### Reading text
--- start ---

Jump to content

Ice Cliff Glacier TR


Smoker

Recommended Posts

This has been posted elsewhere but,what the hell? It is longish.

ICE CLIFF GLACIER MT. STUART

6/30-7/2/00

So the season is May-June? We are just on the end of its best shape then? We were at the trail head sorting gear and getting the route details tucked away.

THE PLAN: Fri evening pull into high camp. Sat morning check weather and decide if the Ice Cliff is a go. Climb Ice Cliff Glacier, descend to the Sherpa col and descend the Sherpa Glacier back to camp. Fluids, Food and bed. Sun rest day. Mon, if we are into it, the North ridge of Sherpa Pk. Out Tuesday, the 4th.

The approach is a bit of a mystery, we know that there are 2 ways into the basin below the Sherpa and Ice Cliff Glaciers. We chose the high traverse going in, by default. I have never crossed talus fields full of house sized boulders, I hope to never again. It went on for a long time.

We left the trailhead at 4:30p.m. and arrived at high camp promptly at 10:00 p.m. All day there had been weather high on the ridge tops. It helped keep the valley temps down but the hatch was in full force. I was lucky not to have been carried off by the little buggers.

We set camp after a quick search, and went to bed.

I love climbing! The biggest problem we all face is weather. It can make or break you, sometimes swiftly (like shutting the door before even getting to base camp) or it can be cruel and tease you. It was teasing us.

My alpine start began at the sunny hour of 7:00 a.m.

I have got to describe the basin. We are in the head of a high hanging valley. Below us 25 feet in elevation and 200 feet distant is a large marsh. All along its edges are silvering pines and Larches. The live trees crowd in on the silvered snags as they fight their way up the cliff walls that close us all in together. High camp sits at 5,400ft. It is the accumulation zone for some of the Stuart Glacier, Ice cliff Glacier and Sherpa Glacier. We watched rock fall high, tumble onto the Sherpa glacier straight towards camp numerous times. Fortunately the snow line has receded just far enough to put a sizeable blockade of boulders between us and the landing zone, making us relatively secure.

--- end ---

### Your tasks
1: Repeat the span of the reading text whose first words are "Ice Cliff Glacier TR" and whose last words are "details tucked away.".
2: Go on with the reading text that begins "Jump to content" from its last line.

### Material
--- start ---

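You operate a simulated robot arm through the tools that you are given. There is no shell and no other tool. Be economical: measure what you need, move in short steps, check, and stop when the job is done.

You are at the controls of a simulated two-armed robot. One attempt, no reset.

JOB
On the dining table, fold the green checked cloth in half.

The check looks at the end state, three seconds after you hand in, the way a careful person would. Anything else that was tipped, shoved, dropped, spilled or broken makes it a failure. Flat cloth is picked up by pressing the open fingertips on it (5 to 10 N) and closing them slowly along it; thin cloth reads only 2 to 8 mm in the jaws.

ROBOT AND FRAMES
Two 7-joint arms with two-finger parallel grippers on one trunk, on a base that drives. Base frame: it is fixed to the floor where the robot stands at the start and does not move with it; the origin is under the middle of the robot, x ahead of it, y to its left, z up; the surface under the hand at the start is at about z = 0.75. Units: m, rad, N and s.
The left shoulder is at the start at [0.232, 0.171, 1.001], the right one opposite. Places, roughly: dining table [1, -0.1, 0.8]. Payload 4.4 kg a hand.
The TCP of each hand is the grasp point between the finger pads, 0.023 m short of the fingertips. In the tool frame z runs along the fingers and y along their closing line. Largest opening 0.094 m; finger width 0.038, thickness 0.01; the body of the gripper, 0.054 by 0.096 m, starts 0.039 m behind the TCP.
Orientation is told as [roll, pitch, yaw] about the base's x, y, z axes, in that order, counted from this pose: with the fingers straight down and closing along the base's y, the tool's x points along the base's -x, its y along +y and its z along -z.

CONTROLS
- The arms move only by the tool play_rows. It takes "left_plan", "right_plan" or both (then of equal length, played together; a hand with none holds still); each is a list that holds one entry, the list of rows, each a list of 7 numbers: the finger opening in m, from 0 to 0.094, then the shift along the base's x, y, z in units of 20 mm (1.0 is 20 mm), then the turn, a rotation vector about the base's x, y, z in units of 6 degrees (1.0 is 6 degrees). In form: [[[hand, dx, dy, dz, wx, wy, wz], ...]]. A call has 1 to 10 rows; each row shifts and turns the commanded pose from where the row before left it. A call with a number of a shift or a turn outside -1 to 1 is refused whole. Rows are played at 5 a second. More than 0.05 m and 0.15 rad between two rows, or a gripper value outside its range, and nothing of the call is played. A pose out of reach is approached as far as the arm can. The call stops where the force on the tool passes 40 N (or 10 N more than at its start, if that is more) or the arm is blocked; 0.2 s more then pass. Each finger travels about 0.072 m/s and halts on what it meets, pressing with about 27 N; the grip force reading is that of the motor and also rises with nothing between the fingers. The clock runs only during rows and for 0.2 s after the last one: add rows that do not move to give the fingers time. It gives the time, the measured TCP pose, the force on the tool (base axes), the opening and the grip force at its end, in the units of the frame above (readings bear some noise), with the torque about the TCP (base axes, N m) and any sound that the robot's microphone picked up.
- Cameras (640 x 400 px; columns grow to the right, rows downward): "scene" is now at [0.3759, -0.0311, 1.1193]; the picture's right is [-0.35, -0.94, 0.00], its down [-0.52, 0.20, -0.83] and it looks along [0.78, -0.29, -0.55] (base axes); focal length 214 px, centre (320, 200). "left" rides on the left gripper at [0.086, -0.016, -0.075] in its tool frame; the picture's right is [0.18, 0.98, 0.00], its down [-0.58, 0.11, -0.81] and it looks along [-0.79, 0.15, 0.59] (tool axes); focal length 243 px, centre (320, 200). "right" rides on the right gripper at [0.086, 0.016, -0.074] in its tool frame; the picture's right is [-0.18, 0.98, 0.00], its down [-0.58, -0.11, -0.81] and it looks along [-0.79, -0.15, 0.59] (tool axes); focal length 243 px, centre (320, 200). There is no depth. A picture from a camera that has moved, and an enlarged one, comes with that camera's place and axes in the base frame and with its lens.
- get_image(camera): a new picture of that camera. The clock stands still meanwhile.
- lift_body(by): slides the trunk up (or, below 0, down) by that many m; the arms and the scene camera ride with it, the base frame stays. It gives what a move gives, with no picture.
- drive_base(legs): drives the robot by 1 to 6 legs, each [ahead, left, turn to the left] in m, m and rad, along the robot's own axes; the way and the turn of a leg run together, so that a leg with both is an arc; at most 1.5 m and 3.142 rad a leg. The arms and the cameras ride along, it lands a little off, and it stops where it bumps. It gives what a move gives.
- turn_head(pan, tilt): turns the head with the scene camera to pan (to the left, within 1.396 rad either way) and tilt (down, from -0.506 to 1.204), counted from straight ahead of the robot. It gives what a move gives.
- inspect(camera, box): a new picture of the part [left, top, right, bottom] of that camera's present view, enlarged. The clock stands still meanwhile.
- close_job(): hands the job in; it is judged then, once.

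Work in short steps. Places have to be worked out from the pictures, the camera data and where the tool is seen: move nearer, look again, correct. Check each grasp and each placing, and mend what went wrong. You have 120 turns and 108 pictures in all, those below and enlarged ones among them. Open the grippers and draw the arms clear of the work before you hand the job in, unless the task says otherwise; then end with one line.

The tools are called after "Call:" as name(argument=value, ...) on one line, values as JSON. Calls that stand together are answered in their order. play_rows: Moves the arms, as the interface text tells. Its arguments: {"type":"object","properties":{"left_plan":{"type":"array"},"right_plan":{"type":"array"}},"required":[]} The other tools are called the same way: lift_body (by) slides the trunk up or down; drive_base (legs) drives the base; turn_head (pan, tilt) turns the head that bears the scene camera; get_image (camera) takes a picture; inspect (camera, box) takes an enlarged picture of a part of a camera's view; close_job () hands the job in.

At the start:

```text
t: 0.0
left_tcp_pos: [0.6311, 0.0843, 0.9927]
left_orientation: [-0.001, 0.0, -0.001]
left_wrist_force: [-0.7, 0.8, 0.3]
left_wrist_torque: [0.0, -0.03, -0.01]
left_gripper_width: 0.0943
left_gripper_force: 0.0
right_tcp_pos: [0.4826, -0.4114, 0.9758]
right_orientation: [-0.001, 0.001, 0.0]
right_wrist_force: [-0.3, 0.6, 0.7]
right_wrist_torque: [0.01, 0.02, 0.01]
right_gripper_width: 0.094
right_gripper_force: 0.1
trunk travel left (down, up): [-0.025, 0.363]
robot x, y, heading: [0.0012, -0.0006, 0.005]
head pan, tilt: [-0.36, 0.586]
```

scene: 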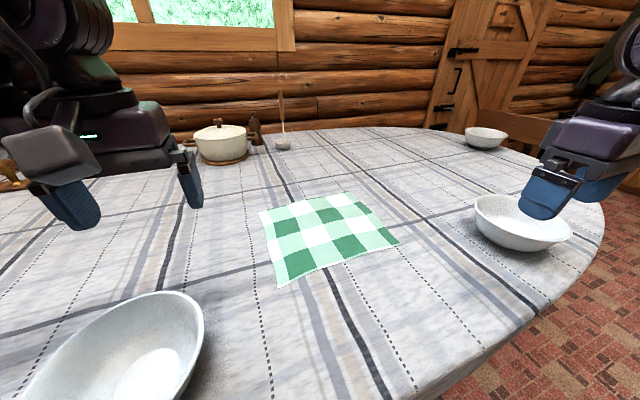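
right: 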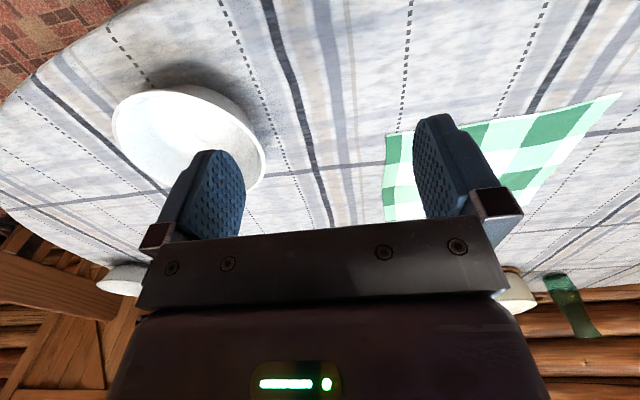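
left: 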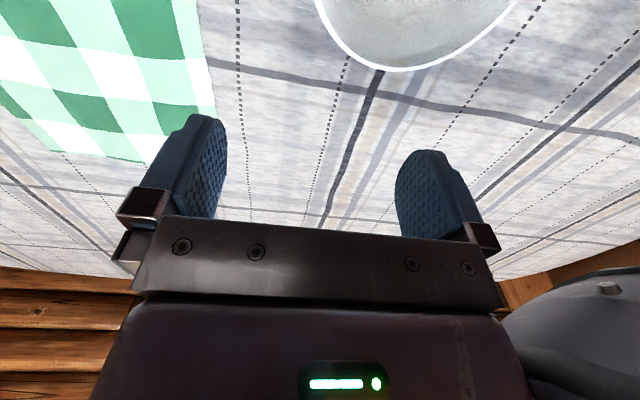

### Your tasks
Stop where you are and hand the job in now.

--- end ---

### Results for the exercise
1:
Ice Cliff Glacier TR


Smoker

Recommended Posts

This has been posted elsewhere but,what the hell? It is longish.

ICE CLIFF GLACIER MT. STUART

6/30-7/2/00

So the season is May-June? We are just on the end of its best shape then? We were at the trail head sorting gear and getting the route details tucked away.

2:
My alpine start began at the sunny hour of 7:00 a.m. I awoke to the most contented feeling I can remember. I slept the night and felt rested. I got up and broke out the espresso! An hour later and 2 cups each, Chris and I started to get things moving. The weather was beautiful! Bright warm sunshine everywhere, the top of Stuart showing some vapor or something of a stubborn cloud, stuck on the west face. A few screws, a hand full of wires biners and slings everything went in the pack. As Chris back was sore (how convenient), I was left with being the mule. ” Well we could always trade off later” my much wiser partner offered.

We were ready. It was 10:00 a.m. and time to start moving. We marched to the southwest and climbed to the top of the Ice cliff Glacier’s moraine. As we gained the top of the moraine the Ice Cliff dropped a small serac that cascaded down across the recommended line in the guide book. The Ice Cliff Glacier sits on the east side of the North Ridge. It hangs in a largish pocket that constricts somewhat at the snout. The glacier flows over a vertical step and calves off. As it drops it runs down and fills the moraine to the point that the glacier is pushing/spilling over the top! In the center it towers above 80 feet tall and overhanging.

From the moraine we mulled over our options. The glacier looked to be turned on the far west or the far east. The problem was that the west side was dropping ice and while the east portion was in the shade it had the same crumbly appearance as the west. We decided to ascend up and east into the shade to a sheltered spot to gear up.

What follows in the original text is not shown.